Diana Buttu, a Ramallah, West Bank-based analyst and former adviser to Palestinian Authority President Mahmoud Abbas and others, said the report “confirms what Palestinians stated during Israel’s attack on Gaza last summer: that Israel committed serious war crimes that resulted in massive civilian casualties.”
“This is not the first time that a U.N. body has made such determinations, and unless the U.N. acts swiftly to hold Israeli officials accountable for their actions, it will not be the last.”
For George Bisharat, a professor at the University of California Hastings College of the Law in San Francisco, senior fellow at the Institute for Palestine Studies and former legal consultant to the Palestinian Legislative Council, the commission’s findings that both Israel and Palestinian armed groups likely committed war crimes “merely confirms the obvious.”

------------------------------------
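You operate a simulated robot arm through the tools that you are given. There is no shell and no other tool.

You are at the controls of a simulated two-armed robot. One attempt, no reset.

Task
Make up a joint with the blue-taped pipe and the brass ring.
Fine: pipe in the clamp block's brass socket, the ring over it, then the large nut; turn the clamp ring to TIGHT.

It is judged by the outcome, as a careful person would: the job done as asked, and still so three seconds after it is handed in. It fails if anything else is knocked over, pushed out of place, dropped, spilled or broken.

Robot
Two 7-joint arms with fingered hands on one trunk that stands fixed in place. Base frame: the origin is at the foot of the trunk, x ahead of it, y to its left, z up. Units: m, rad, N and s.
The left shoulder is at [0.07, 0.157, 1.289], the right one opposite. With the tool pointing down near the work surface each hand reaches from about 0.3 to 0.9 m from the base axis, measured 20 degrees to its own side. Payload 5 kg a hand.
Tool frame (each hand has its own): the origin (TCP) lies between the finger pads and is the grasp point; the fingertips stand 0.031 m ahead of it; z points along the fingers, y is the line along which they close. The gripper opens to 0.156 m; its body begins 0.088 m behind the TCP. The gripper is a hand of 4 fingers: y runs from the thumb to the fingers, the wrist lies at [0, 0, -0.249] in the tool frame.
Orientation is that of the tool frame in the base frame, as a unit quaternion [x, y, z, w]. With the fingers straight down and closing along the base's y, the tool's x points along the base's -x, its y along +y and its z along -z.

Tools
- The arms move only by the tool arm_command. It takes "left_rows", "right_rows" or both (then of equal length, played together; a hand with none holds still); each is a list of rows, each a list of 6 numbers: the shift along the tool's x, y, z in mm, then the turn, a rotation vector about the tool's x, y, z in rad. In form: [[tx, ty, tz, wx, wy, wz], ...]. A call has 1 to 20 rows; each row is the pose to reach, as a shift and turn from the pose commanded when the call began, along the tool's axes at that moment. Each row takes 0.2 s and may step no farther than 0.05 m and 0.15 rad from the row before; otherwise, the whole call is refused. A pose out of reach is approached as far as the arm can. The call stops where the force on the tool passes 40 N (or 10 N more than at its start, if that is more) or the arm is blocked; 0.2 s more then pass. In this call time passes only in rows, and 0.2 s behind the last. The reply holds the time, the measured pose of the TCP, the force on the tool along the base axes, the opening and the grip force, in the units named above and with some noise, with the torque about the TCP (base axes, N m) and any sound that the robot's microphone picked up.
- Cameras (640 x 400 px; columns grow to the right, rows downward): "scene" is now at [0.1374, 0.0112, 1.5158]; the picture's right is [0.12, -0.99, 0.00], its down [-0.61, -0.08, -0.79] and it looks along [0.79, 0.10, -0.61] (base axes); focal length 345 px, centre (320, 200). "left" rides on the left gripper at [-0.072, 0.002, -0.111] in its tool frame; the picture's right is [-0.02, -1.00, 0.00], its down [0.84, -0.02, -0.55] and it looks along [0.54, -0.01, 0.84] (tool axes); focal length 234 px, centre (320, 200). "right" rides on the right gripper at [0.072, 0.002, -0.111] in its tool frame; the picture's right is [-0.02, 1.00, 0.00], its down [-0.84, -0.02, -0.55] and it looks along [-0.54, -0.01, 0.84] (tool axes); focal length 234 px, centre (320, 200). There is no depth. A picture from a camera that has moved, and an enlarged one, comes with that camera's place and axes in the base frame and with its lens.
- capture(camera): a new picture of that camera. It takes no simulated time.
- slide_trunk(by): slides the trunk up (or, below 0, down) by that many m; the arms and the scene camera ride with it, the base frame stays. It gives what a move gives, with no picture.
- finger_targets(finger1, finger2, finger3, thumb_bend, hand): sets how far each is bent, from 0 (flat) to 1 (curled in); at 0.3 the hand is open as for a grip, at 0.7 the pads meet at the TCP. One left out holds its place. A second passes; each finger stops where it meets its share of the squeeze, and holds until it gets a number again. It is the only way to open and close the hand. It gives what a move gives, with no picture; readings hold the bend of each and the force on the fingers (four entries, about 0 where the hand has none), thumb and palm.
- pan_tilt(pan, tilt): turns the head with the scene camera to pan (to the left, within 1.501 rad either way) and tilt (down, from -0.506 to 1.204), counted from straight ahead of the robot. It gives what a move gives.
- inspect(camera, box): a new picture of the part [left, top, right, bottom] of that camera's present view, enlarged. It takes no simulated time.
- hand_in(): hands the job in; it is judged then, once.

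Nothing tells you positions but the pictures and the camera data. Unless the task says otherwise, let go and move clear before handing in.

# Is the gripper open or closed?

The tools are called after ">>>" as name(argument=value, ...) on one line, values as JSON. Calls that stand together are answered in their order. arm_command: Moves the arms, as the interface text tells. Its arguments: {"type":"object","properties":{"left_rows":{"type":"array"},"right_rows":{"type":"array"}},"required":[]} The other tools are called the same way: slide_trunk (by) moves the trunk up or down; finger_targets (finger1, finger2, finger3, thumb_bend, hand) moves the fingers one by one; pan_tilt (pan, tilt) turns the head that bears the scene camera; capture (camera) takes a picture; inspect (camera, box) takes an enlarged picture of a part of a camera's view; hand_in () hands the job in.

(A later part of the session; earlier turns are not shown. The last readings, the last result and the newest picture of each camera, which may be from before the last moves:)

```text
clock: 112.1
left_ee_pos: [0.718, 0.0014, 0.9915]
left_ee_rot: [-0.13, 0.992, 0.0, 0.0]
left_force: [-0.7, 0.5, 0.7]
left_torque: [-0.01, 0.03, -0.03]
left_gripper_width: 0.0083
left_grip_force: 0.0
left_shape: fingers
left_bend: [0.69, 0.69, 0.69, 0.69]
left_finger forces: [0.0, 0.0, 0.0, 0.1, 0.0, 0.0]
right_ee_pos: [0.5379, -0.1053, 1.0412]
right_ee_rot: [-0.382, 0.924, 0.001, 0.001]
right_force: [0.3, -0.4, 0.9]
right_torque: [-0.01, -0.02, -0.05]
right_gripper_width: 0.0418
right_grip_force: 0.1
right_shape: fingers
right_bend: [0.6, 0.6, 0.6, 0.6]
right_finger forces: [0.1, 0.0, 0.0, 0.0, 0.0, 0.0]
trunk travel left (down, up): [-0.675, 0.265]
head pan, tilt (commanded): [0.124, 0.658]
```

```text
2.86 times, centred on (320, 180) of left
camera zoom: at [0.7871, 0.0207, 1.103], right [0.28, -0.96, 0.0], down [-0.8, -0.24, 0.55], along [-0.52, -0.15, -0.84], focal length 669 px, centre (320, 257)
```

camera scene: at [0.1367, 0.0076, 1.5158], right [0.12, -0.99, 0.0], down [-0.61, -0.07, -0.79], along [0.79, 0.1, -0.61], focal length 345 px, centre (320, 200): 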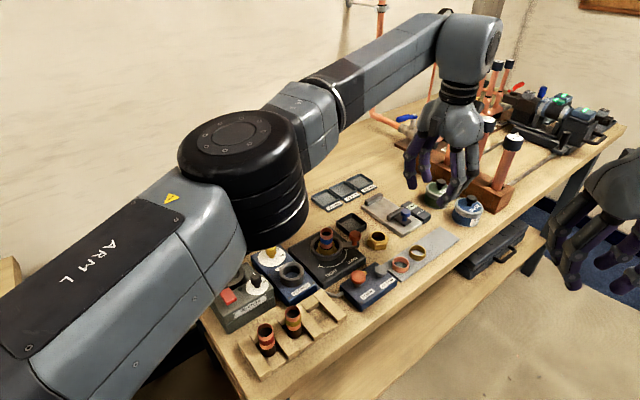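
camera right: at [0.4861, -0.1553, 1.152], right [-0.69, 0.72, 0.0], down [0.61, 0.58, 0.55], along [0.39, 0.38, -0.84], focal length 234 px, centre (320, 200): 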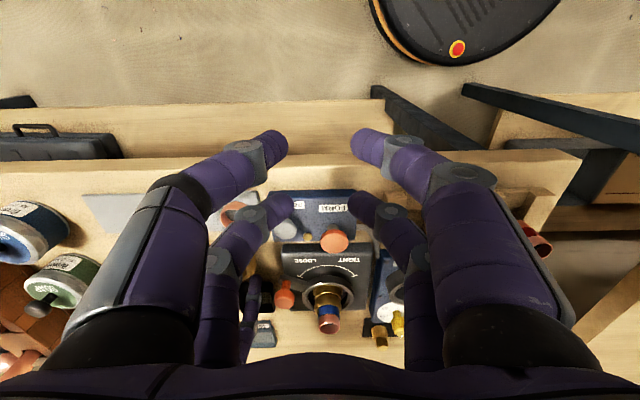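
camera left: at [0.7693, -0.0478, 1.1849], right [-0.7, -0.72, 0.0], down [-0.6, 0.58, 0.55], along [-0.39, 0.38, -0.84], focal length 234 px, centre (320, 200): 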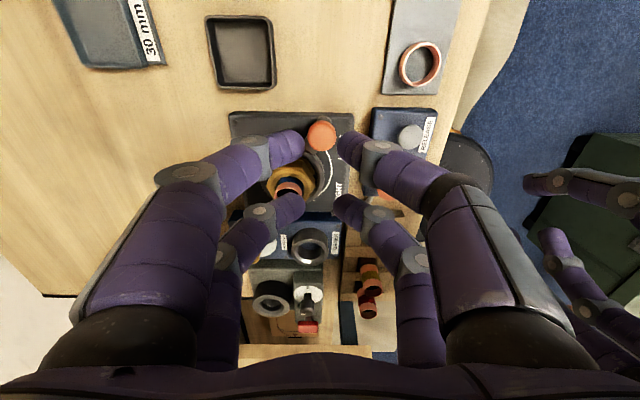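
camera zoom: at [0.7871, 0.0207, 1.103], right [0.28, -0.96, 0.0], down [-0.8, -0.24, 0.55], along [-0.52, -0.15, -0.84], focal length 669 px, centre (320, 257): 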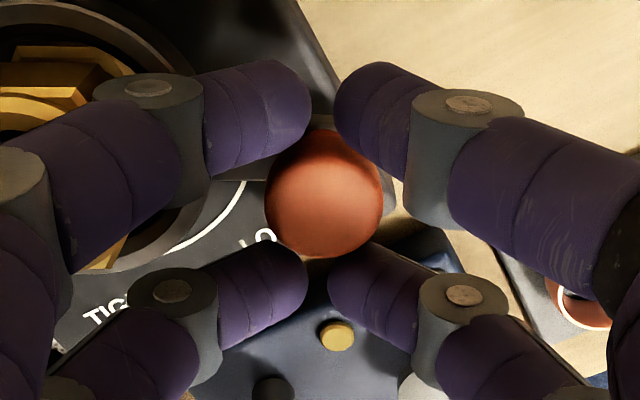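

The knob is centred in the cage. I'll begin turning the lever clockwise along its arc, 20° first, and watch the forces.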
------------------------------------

But he said the findings could increase the chances of successful legal action in the future.
“While the commission’s report is of no immediate legal effect, it may, nonetheless, pave the way for later investigations and potentially prosecutions of Israeli and Palestinian military personnel by the International Criminal Court by providing the ICC needed political cover,” he said.
“The fact that the commission was headed by Mary McGowan Davis, an esteemed American jurist, makes its impact all the greater, especially in the United States, where findings by U.N. bodies are regularly derided.”